Is 2016 the right time for a smart shoe?
Nike was last week granted a patent for a device with the soul of a fitness tracker, but the sole of a regular old athletic sneaker. The idea, according to patent application documents, would be to transmit running data from the shoe to a mobile device in order to allow a runner to “fully critique his or her performance”.
It’s not entirely clear from the documents whether the shoe would be functionally any different from wearing a Fitbit on your ankle, but — since the patent is primarily concerned with the manner in which information is collected and displayed — the shoe could conceivably collect finer information than the speed, distance, direction, altitude and steps measured by other trackers.
As always with patents, it’s tough to tell how likely the applicant is to actually bring the product to market. This application was filed in 2013, after several similar applications in 2008 and 2009. The idea was clearly originally concocted quite some time ago (look at the “mobile devices” illustrated in the patent figures) and of course a lot has changed in fitness tracking over the past few years.
Nike is currently pouring resources into its Nike+ fitness-tracking brand, which includes an app that tracks your fitness pretty well without needing a sensor at all (besides the ones in your phone). The brand also extends to Nike’s own sports watch and other wearables including the Apple Watch.
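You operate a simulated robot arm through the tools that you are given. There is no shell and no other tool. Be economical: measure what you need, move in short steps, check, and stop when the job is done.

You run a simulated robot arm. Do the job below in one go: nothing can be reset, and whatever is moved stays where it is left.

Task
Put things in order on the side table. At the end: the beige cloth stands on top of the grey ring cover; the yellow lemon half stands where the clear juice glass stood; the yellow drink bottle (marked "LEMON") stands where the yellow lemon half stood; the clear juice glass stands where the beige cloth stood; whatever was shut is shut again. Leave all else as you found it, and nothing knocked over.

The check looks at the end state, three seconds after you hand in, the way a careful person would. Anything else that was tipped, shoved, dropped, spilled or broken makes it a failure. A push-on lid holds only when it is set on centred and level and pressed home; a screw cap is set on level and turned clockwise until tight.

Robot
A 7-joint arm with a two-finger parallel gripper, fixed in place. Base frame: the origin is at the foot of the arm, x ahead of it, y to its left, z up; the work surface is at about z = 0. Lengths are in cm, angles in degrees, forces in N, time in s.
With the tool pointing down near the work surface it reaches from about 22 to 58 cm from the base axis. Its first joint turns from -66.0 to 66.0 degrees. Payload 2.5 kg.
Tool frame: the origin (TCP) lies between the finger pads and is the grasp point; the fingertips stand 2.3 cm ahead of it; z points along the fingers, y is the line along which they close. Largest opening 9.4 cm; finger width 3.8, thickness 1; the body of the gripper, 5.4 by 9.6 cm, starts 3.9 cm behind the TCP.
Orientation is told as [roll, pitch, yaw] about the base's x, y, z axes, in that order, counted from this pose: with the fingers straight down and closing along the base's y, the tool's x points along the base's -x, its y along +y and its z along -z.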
A shoe with an integrated fitness tracker could have the potential to appeal to those who want to track their run free of any devices on the wrists or in their pockets, or to the athletic elite (assuming the shoe offered significant advantages over other solutions already on the market).
On the other hand replacing the shoes in the event of any fault with the tracking device would surely set you back more than the $70 or so needed to replace a Fitbit.